A Benchmarking Methodology to Assess Open-Source Video Large Language Models in Automatic Captioning of News Videos
David Miranda Paredes, Jose M. Saavedra, Marcelo Pizarro

TL;DR
This paper evaluates eight open-source Video Large Language Models for automatic captioning of news videos using standard and novel fidelity metrics, revealing strengths and limitations in current models.
Contribution
It introduces two new fidelity metrics, TFS and EFS, to better assess thematic and entity coverage in news video captioning models.
Findings
Gemma 3 achieves the highest performance across datasets.
Standard metrics have limited discriminative power for news captioning.

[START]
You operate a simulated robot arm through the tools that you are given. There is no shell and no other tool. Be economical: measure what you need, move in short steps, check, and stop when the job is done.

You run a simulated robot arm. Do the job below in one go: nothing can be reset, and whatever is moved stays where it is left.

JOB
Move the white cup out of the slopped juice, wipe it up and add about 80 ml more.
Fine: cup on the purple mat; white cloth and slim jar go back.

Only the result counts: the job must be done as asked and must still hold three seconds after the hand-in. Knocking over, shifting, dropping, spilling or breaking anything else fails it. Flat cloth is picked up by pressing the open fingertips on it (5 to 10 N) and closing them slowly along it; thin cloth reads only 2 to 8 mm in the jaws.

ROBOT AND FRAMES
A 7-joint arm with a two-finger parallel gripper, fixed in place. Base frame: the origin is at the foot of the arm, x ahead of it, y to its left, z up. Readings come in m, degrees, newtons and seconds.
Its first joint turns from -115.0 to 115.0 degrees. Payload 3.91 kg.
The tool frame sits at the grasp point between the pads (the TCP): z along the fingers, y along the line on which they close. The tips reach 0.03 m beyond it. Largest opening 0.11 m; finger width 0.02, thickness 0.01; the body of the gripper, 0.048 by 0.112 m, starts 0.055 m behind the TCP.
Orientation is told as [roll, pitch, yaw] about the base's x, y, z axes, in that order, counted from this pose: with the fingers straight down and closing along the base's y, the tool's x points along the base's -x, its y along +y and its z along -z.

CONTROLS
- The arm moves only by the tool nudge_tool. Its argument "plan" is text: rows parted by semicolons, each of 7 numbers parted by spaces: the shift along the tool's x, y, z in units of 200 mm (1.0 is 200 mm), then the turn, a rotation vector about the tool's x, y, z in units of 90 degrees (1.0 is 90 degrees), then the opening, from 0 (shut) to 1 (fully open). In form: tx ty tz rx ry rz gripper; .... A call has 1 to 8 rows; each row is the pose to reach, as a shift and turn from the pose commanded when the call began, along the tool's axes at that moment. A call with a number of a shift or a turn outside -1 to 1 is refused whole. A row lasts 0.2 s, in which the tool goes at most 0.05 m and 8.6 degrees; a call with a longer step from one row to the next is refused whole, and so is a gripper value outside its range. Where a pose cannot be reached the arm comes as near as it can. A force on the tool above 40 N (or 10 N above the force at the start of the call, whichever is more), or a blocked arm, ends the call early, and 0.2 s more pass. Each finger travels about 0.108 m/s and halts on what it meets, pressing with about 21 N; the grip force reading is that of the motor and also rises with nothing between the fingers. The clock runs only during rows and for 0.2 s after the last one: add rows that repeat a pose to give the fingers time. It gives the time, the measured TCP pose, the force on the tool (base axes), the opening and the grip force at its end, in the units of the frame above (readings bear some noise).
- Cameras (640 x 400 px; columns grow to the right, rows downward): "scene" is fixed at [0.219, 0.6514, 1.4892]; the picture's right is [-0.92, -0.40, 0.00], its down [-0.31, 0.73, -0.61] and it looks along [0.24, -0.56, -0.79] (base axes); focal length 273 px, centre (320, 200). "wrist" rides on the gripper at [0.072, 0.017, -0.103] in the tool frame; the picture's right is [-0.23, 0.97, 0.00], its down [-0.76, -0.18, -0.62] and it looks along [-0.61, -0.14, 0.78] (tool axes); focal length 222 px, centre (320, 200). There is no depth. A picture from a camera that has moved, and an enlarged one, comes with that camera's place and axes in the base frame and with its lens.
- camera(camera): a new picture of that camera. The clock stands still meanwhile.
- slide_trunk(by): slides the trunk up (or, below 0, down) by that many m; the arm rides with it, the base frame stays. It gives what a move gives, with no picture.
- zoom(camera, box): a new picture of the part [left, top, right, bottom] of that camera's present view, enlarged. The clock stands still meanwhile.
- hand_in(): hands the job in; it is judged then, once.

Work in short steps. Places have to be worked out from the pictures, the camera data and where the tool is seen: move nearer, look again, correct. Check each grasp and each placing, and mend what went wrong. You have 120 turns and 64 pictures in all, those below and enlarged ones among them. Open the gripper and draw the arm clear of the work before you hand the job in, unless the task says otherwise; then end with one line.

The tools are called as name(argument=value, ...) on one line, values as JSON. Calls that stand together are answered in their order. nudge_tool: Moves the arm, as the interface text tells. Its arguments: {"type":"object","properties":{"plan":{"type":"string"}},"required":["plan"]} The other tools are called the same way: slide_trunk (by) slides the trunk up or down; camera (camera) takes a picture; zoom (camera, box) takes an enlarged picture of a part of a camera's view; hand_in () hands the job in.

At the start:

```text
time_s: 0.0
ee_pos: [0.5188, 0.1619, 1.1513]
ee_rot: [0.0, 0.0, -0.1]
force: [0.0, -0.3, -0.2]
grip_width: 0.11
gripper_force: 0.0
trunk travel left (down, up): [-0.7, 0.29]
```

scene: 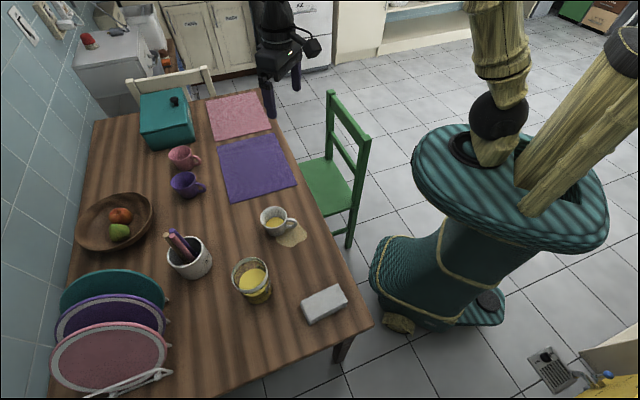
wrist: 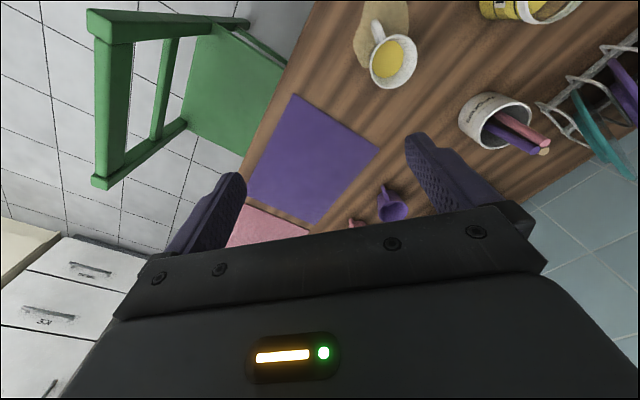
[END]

TFS and EFS effectively measure thematic and entity fidelity.
Abstract
News videos are among the most prevalent content types produced by television stations and online streaming platforms, yet generating textual descriptions to facilitate indexing and retrieval largely remains a manual process. Video Large Language Models (VidLLMs) offer significant potential to automate this task, but a comprehensive evaluation in the news domain is still lacking. This work presents a comparative study of eight state-of-the-art open-source VidLLMs for automatic news video captioning, evaluated on two complementary benchmark datasets: a Chilean TV news corpus (approximately 1,345 clips) and a BBC News corpus (9,838 clips). We employ lexical metrics (METEOR, ROUGE-L), semantic metrics (BERTScore, CLIPScore, Text Similarity, Mean Reciprocal Rank), and two novel fidelity metrics proposed in this work: the Thematic Fidelity Score (TFS) and Entity Fidelity Score (EFS). Our…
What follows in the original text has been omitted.